The thing that really makes me skeptical is that the Portland is growing narrative is just really convenient for those who hold that belief. Who would not want their choice of places to reside confirmed by hordes of people being willing to pay ever more irrational prices for housing? Of course they want to live here, Portland is growing.
And don't we kind of need to believe that? I mean, I'm going to be more willing to pay exorbitant prices for a home -- and cash out equity to make ends meet -- if I am convinced of the belief that even more irrational people will follow and take prices higher (in stock trading, we call this the greater fool theory).
Portland is growing is also really convenient for the local government and all of those who theorize, plan and design the systems of Portland's growth. Inflated housing prices make it tons easier to balance the annual budget; you can get used to a tax base that grows by 10% or more each year. It's fun to work with big budgets doing big projects to handle this big challenge of Portland is growing. If we can focus on accommodating the growth that we all agree is happening -- world without end -- then we don't have to ponder very deeply the effects that our policies are having on housing affordability. High prices are obviously due to a lack of supply and so, if we want to deal with the impacts of high prices, we just continue to work harder and harder on accommodating all that growth. It's just such a comforting narrative, which is why I'm highly skeptical of it.
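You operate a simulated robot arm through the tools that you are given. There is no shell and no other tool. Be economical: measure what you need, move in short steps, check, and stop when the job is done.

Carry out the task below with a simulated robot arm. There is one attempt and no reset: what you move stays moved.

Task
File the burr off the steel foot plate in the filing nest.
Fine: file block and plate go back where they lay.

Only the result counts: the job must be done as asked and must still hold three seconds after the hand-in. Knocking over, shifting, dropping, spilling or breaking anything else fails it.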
That and I hear the same thing in places like Austin, where I'm at today. Austin is awesome and everyone wants to be here and so, despite the laws of supply and demand and the impact that price has on reducing demand, the laws of supply and demand tell us that it is a lack of supply that is increasing price. The only way that's not an incoherent statement is if you believe that growth is a given.
Austin is growing. Portland is growing. Of course.
So I've received a number of emails on this including one yesterday with the subject line "Suspicious Economics in Portland Articles." Here's what that email said:
Re: Suspicious Economics in Portland Articles
Reading your last couple of articles on Portland, I'm disappointed by the sloppy economic analysis. I say this with utmost respect for your work and Strong Towns - you've changed my mind about many things. Your analysis of supply restrictions seems to assume a fixed number of people living in Portland.
You can't sustain increasing demand while also sustaining increasing prices and increasing supply. You can do it for a while, but not over many, many years.
Portland's population has been increasing for decades now, and people and jobs are increasingly attracted to dense city centers. Both of these will move a demand curve rightward. Yes, this increases prices, and at some second-order level this might slow the growth of the demand curve, but demand has and will continue to increase. If supply is not increased commensurately, prices will continue to rise.
Then you resort to the standby that the housing market is in some sort of bubble.
Reverse the Portland housing bubble and bring housing more in line with wages?
The logic seems to be that higher prices must mean there's a bubble, but that seems silly when you look at high prices in dense cities with supply restrictions all over the world. Places with flexible supply like the sunbelt cities, Houston, or even Tokyo have (comparatively) low prices, despite huge population growth.
The answer then is to build a lot more housing and eventually....what?
Then the equilibrium point on the increasing demand curve and increasing supply curve will land at a lower (or at least slower-rising) price, and a rapidly increasing quantity. This is a much simpler argument, and it's how almost every other market for goods works, so why are you dismissing it out of hand?
See what I mean? This email is a series of very comforting assertions and beliefs: Growth is a given; it is unaffected by price. Demand is not subject to price equilibrium of the supply/demand curve, only supply is so impacted.
Chuck, it's such a simple argument, why are you dismissing it? Because it's not simple enough, it's too affirming for those who want to believe it and it doesn't adequately explain the world as I have experienced it.
In my last piece, I explained how large jumps in the development pattern -- such as those planned for Portland's many TOD sites -- dramatically distort land prices upward while unnecessarily stagnating underutilized property, land that would otherwise be improved. In my next article, I'm going to put forth my notion of how that distortion -- which is actually a simpler explanation than the entire voodoo belief system of ignoring the effect of price on demand -- is transmitted across the greater Portland area. In a subsequent post, I'll then propose a simple set of policies that would prick Portland's housing bubble, move prices closer to their supply/demand equilibrium price point and thus restore housing affordability, albeit by negatively impacting the government's cash flow as well as the paper assets many Portlanders believe is theirs.